Retourtje Bach
„Frisia non cantat”: Friesland zingt niet. Een gevleugelde uitspraak, waarbij de provincie voor heel Nederland staat. Dat de inwoners van de Lage Landen enkel handel dreven, schilderden en daarbij amuzikaal waren, is echter een mythe. En dat Nederland alleen maar tweederangscomponisten heeft gehad, is maar voor een deel waar. Ons land kan nog altijd prat gaan op de ”Amsterdamse Orpheus”: Jan Pieterzoon Sweelinck. Het feit dat Sweelinck 450 jaar geleden het levenslicht zag, maakt 2012 tot een Sweelinckjaar. Voor het vermaarde Festival Oude Muziek aanleiding om eindelijk eens te dwepen met een grootheid van eigen bodem. Eind augustus was de 16e-eeuwse Amsterdammer dan ook als ”composer in residence” present op het Utrechtse festival met klaviermuziek, protestantse psalmen, katholieke motetten en wereldlijke chansons. Maar tien dagen lang muziek van Sweelinck schijnt te veel van het goede. De programmeurs van het festival hadden dit probleem echter fijntjes opgelost door Amsterdam op te voeren als startpunt van een muzikale reis richting de Duitse Bachstad Leipzig. Leerlingen van ”Orgelmacher” Sweelinck waren immers de docenten van niemand minder dan de grote Bach.

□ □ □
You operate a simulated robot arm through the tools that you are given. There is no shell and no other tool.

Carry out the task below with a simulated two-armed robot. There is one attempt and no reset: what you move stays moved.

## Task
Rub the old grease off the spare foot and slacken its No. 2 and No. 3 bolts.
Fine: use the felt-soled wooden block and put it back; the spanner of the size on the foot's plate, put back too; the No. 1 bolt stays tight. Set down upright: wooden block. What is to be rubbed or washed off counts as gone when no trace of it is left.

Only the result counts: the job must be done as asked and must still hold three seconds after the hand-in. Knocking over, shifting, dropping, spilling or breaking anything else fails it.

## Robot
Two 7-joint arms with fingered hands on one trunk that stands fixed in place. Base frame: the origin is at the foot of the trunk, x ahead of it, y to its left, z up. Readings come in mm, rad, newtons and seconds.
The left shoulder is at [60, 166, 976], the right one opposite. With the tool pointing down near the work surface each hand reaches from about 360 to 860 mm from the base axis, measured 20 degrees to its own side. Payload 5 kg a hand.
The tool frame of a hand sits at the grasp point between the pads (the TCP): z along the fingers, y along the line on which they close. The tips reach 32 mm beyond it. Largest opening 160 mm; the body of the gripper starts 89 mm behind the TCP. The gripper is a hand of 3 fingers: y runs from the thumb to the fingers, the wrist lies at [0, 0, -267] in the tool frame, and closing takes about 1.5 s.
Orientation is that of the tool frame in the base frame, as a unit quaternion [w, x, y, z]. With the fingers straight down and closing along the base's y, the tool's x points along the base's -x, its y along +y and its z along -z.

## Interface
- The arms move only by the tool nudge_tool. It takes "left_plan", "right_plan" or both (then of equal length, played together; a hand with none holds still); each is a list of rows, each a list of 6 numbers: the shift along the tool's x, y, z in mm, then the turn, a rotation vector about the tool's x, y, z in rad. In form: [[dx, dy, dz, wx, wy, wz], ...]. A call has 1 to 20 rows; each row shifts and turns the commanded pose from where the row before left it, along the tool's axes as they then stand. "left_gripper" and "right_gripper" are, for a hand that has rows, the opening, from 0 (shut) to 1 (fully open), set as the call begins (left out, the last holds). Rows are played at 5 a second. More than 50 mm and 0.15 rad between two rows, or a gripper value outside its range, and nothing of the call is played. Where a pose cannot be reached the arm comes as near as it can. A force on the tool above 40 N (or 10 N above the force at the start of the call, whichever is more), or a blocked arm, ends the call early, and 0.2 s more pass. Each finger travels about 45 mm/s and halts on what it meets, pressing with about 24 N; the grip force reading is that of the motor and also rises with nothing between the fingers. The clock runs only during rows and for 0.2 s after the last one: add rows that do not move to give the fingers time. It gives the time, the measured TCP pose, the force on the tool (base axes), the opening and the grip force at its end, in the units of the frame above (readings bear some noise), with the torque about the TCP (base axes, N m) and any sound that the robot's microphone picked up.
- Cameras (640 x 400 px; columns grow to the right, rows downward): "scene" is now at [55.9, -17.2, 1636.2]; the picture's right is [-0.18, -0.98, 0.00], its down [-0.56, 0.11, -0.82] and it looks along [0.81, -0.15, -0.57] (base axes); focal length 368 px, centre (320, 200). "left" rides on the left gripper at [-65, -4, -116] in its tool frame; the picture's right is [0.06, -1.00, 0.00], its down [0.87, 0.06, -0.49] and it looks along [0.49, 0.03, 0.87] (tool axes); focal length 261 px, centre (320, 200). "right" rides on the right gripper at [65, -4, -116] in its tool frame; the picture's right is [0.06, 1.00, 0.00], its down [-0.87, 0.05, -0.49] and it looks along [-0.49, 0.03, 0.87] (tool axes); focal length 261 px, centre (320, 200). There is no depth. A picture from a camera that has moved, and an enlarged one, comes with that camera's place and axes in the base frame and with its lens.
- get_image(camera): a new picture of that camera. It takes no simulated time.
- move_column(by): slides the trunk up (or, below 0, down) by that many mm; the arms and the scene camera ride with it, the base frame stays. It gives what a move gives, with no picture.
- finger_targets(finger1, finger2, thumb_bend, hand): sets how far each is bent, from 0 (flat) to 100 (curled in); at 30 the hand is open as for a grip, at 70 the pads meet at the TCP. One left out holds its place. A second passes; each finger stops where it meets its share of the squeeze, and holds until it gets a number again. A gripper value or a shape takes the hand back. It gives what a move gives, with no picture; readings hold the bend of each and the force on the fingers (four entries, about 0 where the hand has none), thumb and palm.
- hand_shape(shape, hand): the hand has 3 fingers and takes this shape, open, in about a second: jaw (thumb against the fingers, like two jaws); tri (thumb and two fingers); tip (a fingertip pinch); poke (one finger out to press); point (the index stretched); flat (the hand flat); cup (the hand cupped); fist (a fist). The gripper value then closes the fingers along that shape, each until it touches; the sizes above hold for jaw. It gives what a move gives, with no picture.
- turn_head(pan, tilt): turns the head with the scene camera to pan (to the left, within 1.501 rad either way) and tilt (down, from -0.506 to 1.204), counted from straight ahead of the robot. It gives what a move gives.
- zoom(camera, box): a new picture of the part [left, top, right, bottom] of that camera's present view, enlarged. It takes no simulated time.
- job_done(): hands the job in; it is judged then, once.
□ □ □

Een retourtje Bach. Je hoefde er de afgelopen maand Nederland niet voor uit. Verzorgde Utrecht de heenreis met Sweelinck als vertrekpunt, in Dordrecht belandde je als Bachliefhebber pardoes in de Hollandse klei. Het tweejaarlijkse Bachfestival presenteerde afgelopen week niet alleen een pure Bach, maar ook Bach door 19e-eeuwse ogen van de Nederlander J. G. Bastiaans (1812-1875). Deze componist van de fenomenale melodie van ”De Heer is mijn Herder” liet een werk na onder een merkwaardige titel voor een even merkwaardige bezetting: ”Melodisch Offer aan den Geest van J. S. Bach”, voor viool, cello, harmonium en piano. Salonmuziek vol Bachcitaten, maar opgelapt op 19e-eeuwse wijze. Als student trok Bastiaans naar Leipzig. Op dat moment zwaaide juist de grote Bachadept Mendelssohn daar de scepter. Het Bachvirus sloeg over en terug in Nederland trok Bastiaans aandacht door zijn geestdriftige propaganda voor de muziek van Bach. Juist in het van oudsher calvinistische Nederland heeft de lutherse Bach voet aan grond gekregen. Met zijn orgelrecitals met Bachwerken, zijn inzet voor de Haarlemse Bachvereniging en zijn bewerkingen van Bachs muziek heeft Bastiaans een niet te onderschatten bijdrage geleverd aan deze Bachrevival. Hoog tijd voor een melodisch offer aan deze noeste Bachprofeet, want het wordt tijd dat de kamermuziek van Bastiaans eens op cd verschijnt. Dan kan direct bewezen worden dat je met een harmonium meer kunt dan liederen van Johan de Heer begeleiden.